# Goal
Tally up the lines carrying the string "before" and respond with only the resulting number.

==*==

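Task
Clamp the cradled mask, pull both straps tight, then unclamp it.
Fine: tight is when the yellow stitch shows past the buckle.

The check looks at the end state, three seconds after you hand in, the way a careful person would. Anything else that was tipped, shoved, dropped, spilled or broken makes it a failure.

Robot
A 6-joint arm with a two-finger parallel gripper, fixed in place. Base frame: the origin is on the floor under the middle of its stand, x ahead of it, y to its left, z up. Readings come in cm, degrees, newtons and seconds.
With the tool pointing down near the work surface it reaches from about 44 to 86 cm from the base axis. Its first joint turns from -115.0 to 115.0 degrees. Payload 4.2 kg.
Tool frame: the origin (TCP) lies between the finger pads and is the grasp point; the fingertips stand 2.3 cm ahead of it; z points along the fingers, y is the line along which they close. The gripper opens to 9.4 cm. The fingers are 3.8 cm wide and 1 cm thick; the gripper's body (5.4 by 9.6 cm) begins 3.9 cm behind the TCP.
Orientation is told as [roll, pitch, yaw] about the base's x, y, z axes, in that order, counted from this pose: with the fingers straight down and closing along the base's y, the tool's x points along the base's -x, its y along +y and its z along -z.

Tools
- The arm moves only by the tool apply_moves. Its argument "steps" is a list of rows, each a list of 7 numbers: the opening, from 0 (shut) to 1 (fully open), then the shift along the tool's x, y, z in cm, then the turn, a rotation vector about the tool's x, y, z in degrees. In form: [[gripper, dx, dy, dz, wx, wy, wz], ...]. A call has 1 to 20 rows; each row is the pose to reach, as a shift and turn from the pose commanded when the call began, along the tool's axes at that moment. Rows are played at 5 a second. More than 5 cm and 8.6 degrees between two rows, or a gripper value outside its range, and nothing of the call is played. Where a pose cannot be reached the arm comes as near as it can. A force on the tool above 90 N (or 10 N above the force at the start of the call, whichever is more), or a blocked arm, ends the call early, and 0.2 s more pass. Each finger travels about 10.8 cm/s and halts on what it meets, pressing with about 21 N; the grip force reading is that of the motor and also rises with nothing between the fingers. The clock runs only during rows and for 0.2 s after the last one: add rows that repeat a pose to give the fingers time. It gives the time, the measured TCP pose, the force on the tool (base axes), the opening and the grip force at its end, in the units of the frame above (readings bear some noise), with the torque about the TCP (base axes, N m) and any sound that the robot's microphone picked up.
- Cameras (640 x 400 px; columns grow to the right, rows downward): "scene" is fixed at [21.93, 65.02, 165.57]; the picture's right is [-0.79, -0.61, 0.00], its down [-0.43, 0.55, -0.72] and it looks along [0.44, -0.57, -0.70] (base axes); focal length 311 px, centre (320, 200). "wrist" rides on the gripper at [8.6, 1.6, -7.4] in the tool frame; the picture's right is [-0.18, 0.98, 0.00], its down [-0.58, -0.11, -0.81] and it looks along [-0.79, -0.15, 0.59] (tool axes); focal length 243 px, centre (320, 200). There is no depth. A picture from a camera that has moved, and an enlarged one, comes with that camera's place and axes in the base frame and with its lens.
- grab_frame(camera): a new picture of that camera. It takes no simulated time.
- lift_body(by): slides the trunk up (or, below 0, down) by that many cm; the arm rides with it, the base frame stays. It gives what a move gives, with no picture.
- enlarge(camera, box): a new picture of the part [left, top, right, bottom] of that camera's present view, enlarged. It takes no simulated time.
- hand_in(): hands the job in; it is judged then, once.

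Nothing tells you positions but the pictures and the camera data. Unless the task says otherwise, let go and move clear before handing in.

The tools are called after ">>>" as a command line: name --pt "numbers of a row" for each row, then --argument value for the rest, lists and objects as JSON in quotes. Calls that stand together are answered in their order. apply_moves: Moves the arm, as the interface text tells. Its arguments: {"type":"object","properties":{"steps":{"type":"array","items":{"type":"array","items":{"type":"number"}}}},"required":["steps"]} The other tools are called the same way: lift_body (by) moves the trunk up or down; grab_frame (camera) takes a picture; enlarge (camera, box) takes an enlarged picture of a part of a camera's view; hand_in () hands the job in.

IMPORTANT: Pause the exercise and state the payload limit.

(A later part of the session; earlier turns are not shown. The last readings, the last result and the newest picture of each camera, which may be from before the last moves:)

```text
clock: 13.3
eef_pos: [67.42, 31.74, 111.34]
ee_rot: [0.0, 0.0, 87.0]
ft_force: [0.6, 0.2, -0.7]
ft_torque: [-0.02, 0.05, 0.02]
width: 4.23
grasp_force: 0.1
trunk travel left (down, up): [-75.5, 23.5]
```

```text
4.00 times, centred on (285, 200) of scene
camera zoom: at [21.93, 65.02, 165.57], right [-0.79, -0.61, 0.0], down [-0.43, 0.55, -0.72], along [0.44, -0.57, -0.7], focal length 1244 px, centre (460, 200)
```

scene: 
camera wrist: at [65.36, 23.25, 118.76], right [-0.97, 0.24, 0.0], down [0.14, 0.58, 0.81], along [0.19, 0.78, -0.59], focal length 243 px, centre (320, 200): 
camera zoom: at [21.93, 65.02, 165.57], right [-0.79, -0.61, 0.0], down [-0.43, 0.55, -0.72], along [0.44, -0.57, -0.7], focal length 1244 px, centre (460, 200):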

==*==

# Response to this task
2